> **Stated problem**: Only a number is wanted here: the number of lines of the data that include "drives".

Rows from a dataset of robot sessions:

↓

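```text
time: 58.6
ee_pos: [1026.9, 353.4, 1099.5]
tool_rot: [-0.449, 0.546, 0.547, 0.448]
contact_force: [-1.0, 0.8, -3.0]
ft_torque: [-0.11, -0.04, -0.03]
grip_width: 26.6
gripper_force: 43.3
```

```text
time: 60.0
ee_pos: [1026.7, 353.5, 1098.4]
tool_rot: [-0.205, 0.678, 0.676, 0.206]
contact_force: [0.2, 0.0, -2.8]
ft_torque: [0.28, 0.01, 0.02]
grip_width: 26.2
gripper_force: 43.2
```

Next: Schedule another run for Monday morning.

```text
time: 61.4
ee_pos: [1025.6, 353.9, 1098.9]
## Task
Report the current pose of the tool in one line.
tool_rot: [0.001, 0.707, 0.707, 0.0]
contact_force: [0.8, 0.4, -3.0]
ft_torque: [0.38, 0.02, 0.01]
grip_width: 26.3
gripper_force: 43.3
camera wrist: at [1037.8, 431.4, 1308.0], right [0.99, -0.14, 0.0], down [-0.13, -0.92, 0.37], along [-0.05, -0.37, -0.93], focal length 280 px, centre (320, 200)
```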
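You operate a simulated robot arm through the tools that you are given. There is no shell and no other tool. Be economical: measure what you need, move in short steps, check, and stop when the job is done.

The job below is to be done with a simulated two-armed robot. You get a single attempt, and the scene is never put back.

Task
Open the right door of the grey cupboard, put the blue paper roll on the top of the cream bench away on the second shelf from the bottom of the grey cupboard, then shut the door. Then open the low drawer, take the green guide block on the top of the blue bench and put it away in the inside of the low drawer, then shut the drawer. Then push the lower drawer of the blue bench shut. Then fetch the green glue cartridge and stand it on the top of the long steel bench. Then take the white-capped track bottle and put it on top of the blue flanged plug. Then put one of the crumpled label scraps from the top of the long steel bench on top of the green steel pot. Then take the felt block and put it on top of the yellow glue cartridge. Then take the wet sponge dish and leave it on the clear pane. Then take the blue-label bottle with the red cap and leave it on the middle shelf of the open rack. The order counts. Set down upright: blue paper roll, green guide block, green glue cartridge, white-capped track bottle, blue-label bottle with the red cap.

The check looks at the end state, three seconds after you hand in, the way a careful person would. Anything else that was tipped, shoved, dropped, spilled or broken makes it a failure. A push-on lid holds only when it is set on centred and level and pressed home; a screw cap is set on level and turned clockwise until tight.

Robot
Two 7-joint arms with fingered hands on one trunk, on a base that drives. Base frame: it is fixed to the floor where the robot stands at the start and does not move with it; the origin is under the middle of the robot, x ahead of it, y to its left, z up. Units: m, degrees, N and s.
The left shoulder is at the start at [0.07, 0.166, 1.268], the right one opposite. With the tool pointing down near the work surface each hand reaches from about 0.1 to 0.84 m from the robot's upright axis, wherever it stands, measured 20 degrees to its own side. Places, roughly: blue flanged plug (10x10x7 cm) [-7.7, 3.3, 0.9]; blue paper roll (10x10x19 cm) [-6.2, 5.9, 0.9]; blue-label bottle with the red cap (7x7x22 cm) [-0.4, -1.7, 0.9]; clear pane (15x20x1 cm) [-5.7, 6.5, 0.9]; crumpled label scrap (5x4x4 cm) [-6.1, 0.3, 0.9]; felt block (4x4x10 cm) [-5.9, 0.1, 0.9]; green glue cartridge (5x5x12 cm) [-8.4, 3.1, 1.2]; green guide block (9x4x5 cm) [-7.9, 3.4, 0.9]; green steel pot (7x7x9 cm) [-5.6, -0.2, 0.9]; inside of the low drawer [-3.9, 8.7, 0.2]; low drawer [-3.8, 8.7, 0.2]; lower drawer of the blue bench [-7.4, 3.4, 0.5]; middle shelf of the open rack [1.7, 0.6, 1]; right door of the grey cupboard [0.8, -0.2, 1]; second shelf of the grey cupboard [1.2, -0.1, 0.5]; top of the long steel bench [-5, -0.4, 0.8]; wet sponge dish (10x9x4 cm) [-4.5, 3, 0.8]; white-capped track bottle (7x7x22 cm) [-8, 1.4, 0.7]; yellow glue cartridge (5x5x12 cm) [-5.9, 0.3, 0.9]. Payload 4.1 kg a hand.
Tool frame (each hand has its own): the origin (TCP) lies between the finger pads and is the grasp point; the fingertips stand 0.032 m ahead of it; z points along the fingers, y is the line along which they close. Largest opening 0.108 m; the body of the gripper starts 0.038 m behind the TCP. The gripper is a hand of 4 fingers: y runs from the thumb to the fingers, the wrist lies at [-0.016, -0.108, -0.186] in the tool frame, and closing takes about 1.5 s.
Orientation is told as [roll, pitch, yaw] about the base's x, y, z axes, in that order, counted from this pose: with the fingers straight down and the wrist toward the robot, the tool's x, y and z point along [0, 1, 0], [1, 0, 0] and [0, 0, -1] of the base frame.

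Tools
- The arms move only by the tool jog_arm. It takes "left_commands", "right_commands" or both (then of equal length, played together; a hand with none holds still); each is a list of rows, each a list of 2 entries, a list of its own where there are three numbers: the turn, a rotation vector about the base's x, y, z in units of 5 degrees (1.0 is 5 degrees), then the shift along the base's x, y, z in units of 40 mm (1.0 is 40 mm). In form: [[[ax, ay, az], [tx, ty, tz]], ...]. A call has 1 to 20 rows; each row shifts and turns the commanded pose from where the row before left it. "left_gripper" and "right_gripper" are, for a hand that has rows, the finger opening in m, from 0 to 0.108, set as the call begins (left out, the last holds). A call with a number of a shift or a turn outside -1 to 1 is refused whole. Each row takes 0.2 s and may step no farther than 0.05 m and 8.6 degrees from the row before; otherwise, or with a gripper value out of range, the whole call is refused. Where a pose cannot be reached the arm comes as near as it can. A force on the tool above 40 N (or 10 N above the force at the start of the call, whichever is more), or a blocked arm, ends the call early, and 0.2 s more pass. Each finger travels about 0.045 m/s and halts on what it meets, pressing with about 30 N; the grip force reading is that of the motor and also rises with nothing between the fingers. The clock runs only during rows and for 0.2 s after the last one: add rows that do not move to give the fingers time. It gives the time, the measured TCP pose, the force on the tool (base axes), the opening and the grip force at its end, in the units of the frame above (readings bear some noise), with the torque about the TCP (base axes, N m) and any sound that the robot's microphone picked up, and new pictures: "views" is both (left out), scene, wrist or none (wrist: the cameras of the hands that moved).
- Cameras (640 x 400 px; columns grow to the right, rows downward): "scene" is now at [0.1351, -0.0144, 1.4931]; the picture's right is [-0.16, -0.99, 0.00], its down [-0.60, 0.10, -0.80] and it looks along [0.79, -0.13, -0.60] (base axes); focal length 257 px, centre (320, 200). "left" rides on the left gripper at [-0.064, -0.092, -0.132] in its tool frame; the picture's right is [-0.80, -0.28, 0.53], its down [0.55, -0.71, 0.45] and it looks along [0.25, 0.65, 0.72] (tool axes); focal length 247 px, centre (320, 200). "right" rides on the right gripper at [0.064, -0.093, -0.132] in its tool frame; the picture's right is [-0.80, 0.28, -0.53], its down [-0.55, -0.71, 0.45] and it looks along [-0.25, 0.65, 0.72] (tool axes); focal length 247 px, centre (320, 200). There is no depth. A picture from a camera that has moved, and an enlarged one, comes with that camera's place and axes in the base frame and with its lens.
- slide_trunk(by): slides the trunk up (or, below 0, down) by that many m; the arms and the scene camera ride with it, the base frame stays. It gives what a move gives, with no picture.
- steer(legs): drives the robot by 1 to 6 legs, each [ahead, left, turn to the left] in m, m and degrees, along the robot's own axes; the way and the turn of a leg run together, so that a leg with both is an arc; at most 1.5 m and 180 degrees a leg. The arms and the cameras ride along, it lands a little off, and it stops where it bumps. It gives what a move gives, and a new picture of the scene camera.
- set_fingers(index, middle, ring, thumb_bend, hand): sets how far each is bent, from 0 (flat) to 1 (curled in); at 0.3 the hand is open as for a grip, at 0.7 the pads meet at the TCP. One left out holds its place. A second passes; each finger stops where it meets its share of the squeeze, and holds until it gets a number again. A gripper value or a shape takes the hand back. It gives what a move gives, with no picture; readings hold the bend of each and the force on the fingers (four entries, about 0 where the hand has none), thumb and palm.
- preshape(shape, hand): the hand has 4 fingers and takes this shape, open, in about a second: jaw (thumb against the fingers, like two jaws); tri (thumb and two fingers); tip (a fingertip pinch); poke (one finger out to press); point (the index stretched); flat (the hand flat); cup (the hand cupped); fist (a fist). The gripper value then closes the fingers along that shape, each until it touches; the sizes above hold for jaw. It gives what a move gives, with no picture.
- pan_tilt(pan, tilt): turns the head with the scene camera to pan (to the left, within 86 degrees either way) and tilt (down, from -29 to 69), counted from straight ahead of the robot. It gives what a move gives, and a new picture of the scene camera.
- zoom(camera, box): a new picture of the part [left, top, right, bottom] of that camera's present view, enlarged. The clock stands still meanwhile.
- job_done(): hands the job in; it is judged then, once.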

↑

> **Answer**: 2